Now among the various topics and subjects dealt with in the Tantras, in the Tantric literature in this sort of way there is what we call the Mandala. Mandalas are described, dealt with in the Tantras. So therefore we come back to our first question, "What is a Mandala?" Literally, a Mandala is a circle; the word means just that. Some writers on Buddhism call it a magic circle, but this could be rather misleading - it depends of course on what you mean by the term 'magic'. Perhaps the best short description or definition of the Mandala is "a circle of symbolic forms". There must be, in a complete Mandala, at least five of these forms and they must be arranged in a certain way, in a certain pattern. There must be one of these symbolic forms in the centre, in the middle, and there must be one at each of the four cardinal points. In this way, you get five.

Now the symbolic forms are the forms of various Buddhas, various Enlightened Ones, and various Bodhisattvas - beings on their way to Enlightenment, personifications of various attributes of Enlightenment and so on. In other words, the symbolic forms are, what I described last week as archetypal images. In all these Mandalas, the central symbol, or the central symbolic form, the central archetype, represents Reality Itself, or rather, within _________________________________________________________________________________________________ the context of the Mandala, we may say, it is Reality Itself. And the other four symbolic forms distributed at the four cardinal points represent the four principal aspects of that Reality, or the four principal aspects into which it is, as it were, split up when you try to break it down a little. So this is the basic scheme of the Mandala: five symbolic forms, five archetypes, Buddhas, Bodhisattvas and so on, arranged in this particular pattern; one at the centre and four at the four cardinal points.

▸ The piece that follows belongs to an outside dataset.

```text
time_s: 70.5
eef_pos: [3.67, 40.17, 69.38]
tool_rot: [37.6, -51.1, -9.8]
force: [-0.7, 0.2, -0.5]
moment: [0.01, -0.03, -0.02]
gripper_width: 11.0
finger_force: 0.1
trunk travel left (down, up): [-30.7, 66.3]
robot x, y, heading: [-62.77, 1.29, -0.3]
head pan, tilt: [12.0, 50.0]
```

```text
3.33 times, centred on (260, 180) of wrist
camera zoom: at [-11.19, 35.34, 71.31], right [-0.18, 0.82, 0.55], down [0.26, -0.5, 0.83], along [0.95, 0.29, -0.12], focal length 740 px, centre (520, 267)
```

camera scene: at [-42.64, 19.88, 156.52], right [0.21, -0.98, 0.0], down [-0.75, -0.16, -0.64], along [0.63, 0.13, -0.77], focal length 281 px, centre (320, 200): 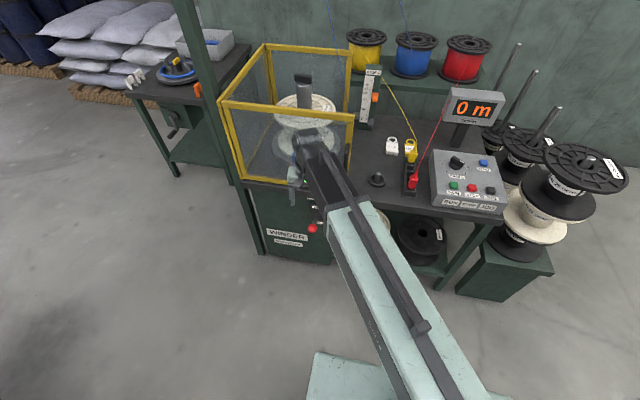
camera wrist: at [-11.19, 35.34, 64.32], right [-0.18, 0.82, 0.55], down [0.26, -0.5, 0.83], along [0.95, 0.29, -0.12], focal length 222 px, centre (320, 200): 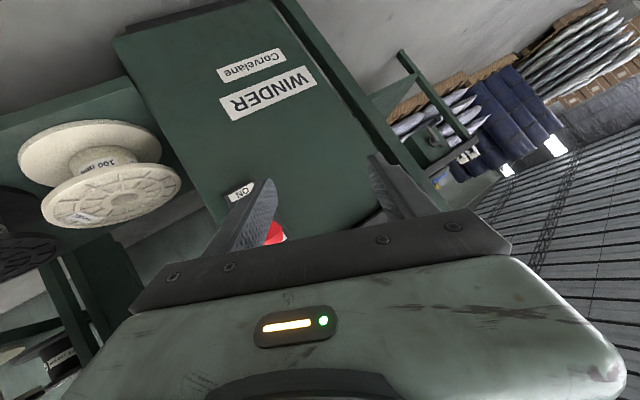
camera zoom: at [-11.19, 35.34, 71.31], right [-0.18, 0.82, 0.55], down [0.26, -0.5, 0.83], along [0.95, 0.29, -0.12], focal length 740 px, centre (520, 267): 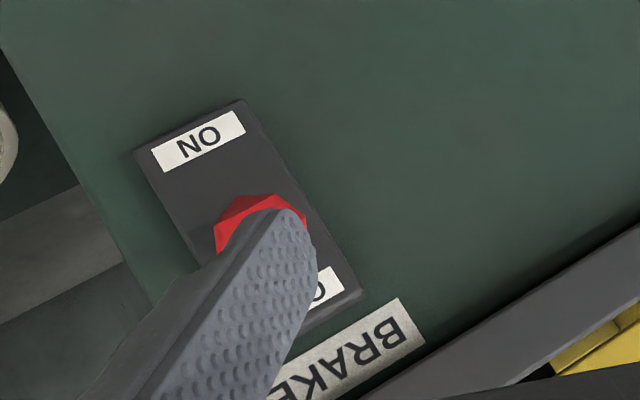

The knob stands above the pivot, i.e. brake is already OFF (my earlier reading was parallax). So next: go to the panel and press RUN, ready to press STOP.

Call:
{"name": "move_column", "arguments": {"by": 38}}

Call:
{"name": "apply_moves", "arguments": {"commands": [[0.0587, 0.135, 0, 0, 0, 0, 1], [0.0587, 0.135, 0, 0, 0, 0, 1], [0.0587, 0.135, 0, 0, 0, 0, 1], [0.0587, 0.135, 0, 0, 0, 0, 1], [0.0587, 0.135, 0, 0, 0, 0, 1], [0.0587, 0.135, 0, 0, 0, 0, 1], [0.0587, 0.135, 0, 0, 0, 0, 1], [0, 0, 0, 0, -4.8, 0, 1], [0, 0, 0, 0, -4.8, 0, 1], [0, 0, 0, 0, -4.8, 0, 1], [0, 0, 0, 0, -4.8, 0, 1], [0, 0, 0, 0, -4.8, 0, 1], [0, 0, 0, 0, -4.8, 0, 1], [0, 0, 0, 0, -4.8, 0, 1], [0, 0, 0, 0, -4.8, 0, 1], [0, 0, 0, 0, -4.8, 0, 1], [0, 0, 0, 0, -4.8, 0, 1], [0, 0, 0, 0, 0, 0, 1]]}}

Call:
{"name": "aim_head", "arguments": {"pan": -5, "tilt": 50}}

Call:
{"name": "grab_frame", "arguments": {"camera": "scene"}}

There are incidentally, many other features also of the Mandala, for instance, the symbolic forms - whether five, or eight or nine, or twenty-four, as sometimes happens, whatever the number - they're all placed within a square enclosure which has four gates. And this square enclosure is again placed within a series of three concentric circles, circles of flame and so on. What all this means, we shall see a little later on. Meanwhile, let us take a closer look at the symbolic forms, the archetypes, themselves.

As we've already said, these are forms, figures, of Buddhas, Bodhisattvas and so on, and there are a number of different sets corresponding to different Mandalas. In fact several hundred different sets, but all obeying, all following, the same basic scheme. Some have got five figures and others more, as I've said. The basic scheme, however, always remains the same: the central point radiating in the four main directions.

Now the Chinese have a saying that one picture is worth a thousand words. So I shall try to 'paint', as it were, a picture of a Mandala. I'm going to take the simplest, in a sense, of all the Mandalas, but also, in a sense, the most important, and this is the Mandala of the Five Buddhas. We've briefly encountered these Five Buddhas before, we encountered them last week when we spoke on the Tibetan Book of the Dead but we had to content ourselves with just a brief reference to them, almost in passing, but today we are going to go into this question of the Five Buddhas and the Mandala of the Five Buddhas in somewhat greater detail and try to get, try to actually paint, a clear and vivid picture of them.

The First of the Five Buddhas is Vairocana, the Illuminator, the White Buddha.

Secondly, Akshobya, the Imperturbable, the Dark Blue Buddha; Thirdly, Ratnasambhava, the Jewel-producing, the Yellow Buddha; Fourthly, Amitabha, the Infinite Light, the Red Buddha; Fifthly and lastly, Amoghasiddhi, the Infallible Success, the Green Buddha.

These five Buddhas represent the five principal aspects of Buddhahood. In conceptual terms, they represent the Five Wisdoms, each Buddha being associated with one particular Wisdom. I'm afraid it's a point which rather adds to the confusion, but one finds that in different schemes, in different contexts, in different traditions, different Buddhas are associated with different Wisdoms, so one Buddha is not invariably associated with a certain Wisdom. It depends upon the general context, the general Mandala, the spiritual tradition and so on. But there are two or three more or less standard patterns and we're following just one of those this evening - but we should realise it's not an invariable one by any means.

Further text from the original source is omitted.